W najnowszym wydaniu magazynu Edge pojawił artykuł poświęcony Hitman Absolution, dzięki czemu poznaliśmy nowe informacje o produkcji.
Wynika z nich, że gra w pewnym stopniu upodobni się do... Assassin's Creeda od Ubisoftu. Nowe szczegóły o Hitman Absolution standardowo w punktach:
- akcja gry osadzona zostanie w Chicago;
- twórcy poświęcili wiele czasu, by uczynić sterowanie Agentem 47 jeszcze bardziej czułym;
- silnik Glacier 2 wygeneruje ponoć "fantastyczną animację twarzy". Pozwala również twórcom na edycję skryptów AI w czasie rzeczywistym.
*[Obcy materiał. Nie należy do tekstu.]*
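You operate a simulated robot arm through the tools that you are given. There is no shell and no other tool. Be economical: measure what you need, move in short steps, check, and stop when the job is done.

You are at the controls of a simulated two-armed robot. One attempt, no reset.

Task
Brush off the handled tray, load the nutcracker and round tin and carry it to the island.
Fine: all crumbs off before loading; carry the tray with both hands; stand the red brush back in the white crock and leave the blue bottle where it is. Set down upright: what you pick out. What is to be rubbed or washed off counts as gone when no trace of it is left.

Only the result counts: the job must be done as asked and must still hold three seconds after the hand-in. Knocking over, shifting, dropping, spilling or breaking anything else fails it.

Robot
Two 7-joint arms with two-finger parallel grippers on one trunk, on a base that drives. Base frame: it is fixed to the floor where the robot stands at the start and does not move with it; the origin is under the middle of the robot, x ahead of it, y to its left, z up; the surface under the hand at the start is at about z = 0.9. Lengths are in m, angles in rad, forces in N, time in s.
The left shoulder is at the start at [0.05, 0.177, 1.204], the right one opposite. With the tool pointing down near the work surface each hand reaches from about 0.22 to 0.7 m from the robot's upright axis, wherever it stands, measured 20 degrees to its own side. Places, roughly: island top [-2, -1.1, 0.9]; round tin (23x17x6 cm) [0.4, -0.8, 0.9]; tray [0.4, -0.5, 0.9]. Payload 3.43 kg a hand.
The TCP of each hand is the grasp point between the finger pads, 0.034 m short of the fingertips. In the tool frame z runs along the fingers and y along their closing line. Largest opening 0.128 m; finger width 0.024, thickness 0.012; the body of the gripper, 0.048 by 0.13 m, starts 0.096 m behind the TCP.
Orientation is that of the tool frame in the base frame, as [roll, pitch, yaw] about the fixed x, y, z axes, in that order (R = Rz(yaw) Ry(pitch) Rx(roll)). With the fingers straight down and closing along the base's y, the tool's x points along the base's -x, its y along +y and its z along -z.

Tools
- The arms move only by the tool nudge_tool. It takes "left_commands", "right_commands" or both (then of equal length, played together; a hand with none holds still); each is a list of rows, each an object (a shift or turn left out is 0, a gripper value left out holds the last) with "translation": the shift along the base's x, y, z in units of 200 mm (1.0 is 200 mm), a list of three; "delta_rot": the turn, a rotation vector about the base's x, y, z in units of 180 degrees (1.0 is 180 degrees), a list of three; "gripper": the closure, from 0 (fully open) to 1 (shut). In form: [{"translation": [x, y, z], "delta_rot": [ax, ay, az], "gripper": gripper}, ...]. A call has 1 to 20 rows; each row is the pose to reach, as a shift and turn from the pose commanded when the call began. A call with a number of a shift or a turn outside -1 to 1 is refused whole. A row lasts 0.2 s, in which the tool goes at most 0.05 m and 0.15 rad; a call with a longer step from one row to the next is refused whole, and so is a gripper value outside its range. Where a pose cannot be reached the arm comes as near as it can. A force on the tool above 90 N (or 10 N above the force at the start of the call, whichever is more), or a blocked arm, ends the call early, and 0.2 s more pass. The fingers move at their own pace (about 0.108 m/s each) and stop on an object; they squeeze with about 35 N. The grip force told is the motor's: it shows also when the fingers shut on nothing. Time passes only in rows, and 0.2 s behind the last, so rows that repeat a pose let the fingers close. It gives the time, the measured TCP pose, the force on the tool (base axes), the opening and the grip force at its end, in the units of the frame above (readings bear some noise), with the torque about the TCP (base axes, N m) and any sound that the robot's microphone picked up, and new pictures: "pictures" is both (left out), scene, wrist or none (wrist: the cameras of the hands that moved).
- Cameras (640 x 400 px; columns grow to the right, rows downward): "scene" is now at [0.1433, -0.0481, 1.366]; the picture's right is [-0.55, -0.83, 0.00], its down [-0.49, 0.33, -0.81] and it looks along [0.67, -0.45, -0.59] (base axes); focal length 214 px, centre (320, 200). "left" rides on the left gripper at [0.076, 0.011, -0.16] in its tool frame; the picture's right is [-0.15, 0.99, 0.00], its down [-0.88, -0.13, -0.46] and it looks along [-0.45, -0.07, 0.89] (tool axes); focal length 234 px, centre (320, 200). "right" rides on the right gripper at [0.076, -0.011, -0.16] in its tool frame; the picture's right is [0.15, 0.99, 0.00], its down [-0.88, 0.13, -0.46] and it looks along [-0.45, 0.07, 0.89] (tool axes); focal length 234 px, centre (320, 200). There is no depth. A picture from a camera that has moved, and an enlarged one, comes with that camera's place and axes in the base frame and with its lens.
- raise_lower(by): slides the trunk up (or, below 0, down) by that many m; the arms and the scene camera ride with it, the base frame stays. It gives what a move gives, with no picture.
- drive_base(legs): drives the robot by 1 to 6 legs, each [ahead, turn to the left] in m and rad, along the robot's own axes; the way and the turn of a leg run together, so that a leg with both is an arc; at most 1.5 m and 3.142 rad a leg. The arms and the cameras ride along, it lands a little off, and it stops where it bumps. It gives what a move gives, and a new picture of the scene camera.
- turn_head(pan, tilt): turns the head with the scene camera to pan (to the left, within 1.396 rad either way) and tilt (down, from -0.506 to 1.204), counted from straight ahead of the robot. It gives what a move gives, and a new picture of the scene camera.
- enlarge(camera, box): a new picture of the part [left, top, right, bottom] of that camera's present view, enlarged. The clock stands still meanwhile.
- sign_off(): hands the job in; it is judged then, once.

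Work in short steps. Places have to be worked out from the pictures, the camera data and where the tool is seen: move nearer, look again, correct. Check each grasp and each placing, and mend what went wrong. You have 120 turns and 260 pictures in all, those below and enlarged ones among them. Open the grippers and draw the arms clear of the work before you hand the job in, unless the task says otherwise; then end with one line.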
Sama sztuczna inteligencja ma dynamicznie reagować na poczynania gracza;
- pojawi się system osłon, z którego będziemy mogli - ale nie będzie takiej potrzeby - skorzystać;
- w Hitman Absolution znajdzie się wzorowana na Eagle z Assassin's Creeda oraz trybie detektywistycznym z Batman: Arkham Asylum opcja Instinct. Dzięki niej Agent 47 będzie mógł zobaczyć przeciwników i wrogie patrole podświetlone na czerwono. Zastąpi on znany z poprzednich części ekran mapy;
- tryb Instinct pozwoli nie tylko wypatrzyć wrogów, ale będzie miał też znaczny wpływ na rozgrywkę. W jednej ze scen pokazanych redakcji Edge, Agent 47 musi w przebraniu policjanta przekraść się wokół glin, te jednak coś podejrzewają i przepytują zabójcę. Po wejściu w tryb Instinct, bohater włącza radio policyjne i przechodzi spokojnie wśród przeciwników;
- powróci mini-mapa, która wskazywać będzie interesujące punkty i - najprawdopodobniej - cele;
- pasek zagrożenia przybierze formę szarego okręgu umieszczonego na środku ekranu, migotającego w kierunku, w którym znajdują się wrogowie mogący zdemaskować Agenta 47. Pasek będzie się stopniowo zapełniał;
- w grze pojawią się bezpieczne miejsca, w których bohater będzie mógł się przebrać. Przebywając w nich będziemy bezpieczni, nawet jeśli dane pomieszczenie wypełnione będzie przeciwnikami, w nich też pasek zagrożenia będzie się zmniejszał;
- wiele elementów otoczenia, takich jak na przykład przewód od lampy, będzie można wykorzystać do cichego duszenia oponentów;
- powróci możliwość brania zakładników, choć przeciwnicy będą mądrzejsi i nie będą zaczynać od razu strzelać;
- po raz pierwszy w historii serii pojawią się checkpointy, na które zostaną podzielone poszczególne misje. Wiele poziomów będzie ogromnych o otwartym charakterze, choć pojawią się także znacznie mniejsze i ciaśniejsze;
- w grze pojawią się oskryptowane momenty. Dlatego też część misji będzie silnie napędzanych fabularnie, a inne będą koncentrować się na eksploracji;
- tłum ma zachowywać się teraz nieco inaczej;
- Diana, pomocnica Agenta 47, będzie grana przez nową aktorkę - znaną z serialu "Zagubieni" Marshę Thomason;
- w samego zabójcę nie wcieli się już znany z poprzednich części David Bateson. Nazwisko jego następcy nie jest znane.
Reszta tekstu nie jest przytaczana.